Indeed, ever since she woke up that morning a spell had come over her. She had done all her weeping the night before. And now she never wanted to merely look at anything anymore; she wanted to see, to watch for any signals of something grand and eternal within the ordinary contours of reality – so much so that instead of relaxing for the journey ahead she felt herself leaning forward in the back seat – reaching with her eyes beyond the windshield - singling out things like this unusual beauty of the peach orchard. Or look - that dead tree! But still there’s that little swarm of green leaves on its top branch. And what’s that dazzling light on the road – like a ball of diamond light which danced and quivered so far ahead? Could it be a daytime star, sent to guide them? That it might only be sunlight reflected off the metal of an oil truck made no sense to her because, as I have said, Cleotha was trying to see! She wanted to catch a glimpse of where her daughter, whose inert form lay beside her, had gone.

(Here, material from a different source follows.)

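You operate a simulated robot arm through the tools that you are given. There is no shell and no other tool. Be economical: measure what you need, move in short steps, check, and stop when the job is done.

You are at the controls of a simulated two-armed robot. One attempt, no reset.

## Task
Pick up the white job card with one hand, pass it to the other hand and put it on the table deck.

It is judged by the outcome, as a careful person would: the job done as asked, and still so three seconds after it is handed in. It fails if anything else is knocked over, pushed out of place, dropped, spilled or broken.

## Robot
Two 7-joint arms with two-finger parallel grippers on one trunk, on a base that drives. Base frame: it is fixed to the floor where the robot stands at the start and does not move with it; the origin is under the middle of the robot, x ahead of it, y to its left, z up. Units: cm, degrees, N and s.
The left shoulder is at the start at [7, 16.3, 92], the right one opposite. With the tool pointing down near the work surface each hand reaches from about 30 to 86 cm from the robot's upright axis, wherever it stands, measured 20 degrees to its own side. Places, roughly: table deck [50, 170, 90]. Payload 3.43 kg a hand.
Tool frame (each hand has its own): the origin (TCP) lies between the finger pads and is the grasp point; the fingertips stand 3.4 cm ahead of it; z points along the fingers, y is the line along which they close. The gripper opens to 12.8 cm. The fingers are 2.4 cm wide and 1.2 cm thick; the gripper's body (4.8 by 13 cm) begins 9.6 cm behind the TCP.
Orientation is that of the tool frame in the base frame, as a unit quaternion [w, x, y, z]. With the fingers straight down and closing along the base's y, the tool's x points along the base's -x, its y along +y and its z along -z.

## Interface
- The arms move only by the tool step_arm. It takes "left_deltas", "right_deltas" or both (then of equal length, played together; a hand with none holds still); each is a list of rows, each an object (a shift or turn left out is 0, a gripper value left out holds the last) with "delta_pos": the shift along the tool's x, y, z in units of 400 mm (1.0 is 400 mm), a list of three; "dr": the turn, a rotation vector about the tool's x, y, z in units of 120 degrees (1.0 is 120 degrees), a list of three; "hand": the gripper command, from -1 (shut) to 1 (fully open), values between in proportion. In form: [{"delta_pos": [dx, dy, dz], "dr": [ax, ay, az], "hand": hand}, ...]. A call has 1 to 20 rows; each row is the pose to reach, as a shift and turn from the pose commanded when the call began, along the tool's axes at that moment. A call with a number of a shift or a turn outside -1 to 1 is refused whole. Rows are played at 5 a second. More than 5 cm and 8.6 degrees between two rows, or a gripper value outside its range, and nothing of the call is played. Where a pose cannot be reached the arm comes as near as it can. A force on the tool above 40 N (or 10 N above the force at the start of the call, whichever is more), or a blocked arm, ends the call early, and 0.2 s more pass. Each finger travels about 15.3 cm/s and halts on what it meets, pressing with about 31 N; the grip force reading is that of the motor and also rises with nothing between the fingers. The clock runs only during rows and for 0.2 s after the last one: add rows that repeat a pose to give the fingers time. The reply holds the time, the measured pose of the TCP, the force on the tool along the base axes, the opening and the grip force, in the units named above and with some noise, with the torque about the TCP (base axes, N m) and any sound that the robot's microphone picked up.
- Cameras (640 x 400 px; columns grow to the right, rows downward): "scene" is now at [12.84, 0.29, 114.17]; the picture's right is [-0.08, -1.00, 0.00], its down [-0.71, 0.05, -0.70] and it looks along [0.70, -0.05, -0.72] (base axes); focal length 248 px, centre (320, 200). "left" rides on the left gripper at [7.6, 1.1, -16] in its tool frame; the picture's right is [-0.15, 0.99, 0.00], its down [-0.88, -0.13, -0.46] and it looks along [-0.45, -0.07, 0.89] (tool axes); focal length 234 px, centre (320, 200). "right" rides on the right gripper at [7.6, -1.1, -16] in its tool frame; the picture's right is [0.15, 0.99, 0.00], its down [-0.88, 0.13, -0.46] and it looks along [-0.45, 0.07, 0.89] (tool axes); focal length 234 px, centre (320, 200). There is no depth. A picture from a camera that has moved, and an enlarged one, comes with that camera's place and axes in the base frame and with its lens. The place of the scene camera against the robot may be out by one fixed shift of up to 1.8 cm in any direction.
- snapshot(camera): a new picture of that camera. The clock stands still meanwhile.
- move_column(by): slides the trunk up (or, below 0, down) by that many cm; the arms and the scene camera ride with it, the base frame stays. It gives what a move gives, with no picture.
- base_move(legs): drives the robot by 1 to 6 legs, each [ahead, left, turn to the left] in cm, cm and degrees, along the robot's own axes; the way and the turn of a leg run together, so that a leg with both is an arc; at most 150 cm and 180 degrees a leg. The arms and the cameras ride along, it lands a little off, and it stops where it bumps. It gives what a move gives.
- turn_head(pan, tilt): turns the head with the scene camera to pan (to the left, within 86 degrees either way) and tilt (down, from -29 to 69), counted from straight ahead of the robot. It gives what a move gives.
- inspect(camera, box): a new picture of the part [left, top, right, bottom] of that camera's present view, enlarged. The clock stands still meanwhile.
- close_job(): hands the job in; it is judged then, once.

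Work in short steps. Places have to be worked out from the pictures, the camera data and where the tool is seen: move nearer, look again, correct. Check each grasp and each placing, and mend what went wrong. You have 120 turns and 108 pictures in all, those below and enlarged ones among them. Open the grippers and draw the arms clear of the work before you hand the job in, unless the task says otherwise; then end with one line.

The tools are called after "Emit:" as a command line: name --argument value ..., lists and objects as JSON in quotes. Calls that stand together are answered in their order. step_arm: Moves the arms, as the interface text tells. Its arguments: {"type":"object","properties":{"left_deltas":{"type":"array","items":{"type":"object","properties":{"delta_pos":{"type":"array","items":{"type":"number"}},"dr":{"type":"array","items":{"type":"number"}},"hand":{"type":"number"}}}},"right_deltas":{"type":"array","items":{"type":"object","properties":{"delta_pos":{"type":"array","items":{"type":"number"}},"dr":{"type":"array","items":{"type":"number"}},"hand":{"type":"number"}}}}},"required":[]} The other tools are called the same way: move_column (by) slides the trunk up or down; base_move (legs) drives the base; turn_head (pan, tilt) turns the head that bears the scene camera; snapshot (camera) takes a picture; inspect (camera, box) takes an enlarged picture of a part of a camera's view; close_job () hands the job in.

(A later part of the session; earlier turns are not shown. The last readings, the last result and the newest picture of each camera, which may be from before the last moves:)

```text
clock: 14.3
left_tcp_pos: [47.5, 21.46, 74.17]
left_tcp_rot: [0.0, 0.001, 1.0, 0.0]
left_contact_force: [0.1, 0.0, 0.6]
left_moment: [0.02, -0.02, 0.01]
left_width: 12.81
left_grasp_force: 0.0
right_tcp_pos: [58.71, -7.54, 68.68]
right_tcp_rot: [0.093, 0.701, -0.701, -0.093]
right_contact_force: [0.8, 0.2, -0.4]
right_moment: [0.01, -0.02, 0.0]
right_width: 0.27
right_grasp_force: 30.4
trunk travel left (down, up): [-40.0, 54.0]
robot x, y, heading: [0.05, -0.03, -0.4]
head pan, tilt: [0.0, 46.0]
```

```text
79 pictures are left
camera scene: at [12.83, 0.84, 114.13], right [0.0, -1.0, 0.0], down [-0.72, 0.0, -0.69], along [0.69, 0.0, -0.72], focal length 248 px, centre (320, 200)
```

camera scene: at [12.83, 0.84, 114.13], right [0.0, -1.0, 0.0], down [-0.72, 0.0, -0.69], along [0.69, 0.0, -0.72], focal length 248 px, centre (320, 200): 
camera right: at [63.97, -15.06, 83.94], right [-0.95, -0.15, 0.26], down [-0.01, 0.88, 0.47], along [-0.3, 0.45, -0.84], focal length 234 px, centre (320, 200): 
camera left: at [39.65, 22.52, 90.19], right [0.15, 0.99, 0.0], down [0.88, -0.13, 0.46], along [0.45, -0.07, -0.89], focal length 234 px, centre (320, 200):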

And hasn’t that been the question that has preoccupied us ever since the dawn of our species? Our appetite for life and love, our insatiable curiosity bridles at the thought of our being ultimately and forever confined within a space of six feet by two. We want to know! And it was this need to know that now possessed Cleotha. Or to put it theologically, she was operating now out of faith and hope – that pair of eyes with which sorrow and love endows us. And so the most consoling thing she finally saw, once she and her relatives and friends knelt by the burial plot halfway up Schoolhouse Hill, was a boy coming down the hill from the school. He was framed in sunlight and she couldn’t help but notice his wonder at the people kneeling mournfully around a grave. So innocent of death, discretely coming down the hill shying away from the mystery and yet large eyed with a hunger to know in ways his schoolhouse will not teach him. And Cleotha found in his respectful curiosity confirmation of her own and all humanity’s need to know, to envision that “undiscover’d country from whose bourn no traveler returns” that she cried out, “I believe, I believe” and she said it “as if she were holding the peach stone of her eager childhood in her woman’s hand.”
I’ve been holding a peach stone in my closed fist for 18 years now. And I’ve been leaning forward, not just looking but trying to see amid the unfolding wonders of Autumn signals of an even greater glory to come – somewhere beyond the windshield of my mind. And what I’m precisely looking for is the gradually unfolding presence of the son I knew, who I hope has had the patience to wait for me upon whatever path he has been traveling since his death, so that together we may continue what – so many years ago – was just beginning to be fun.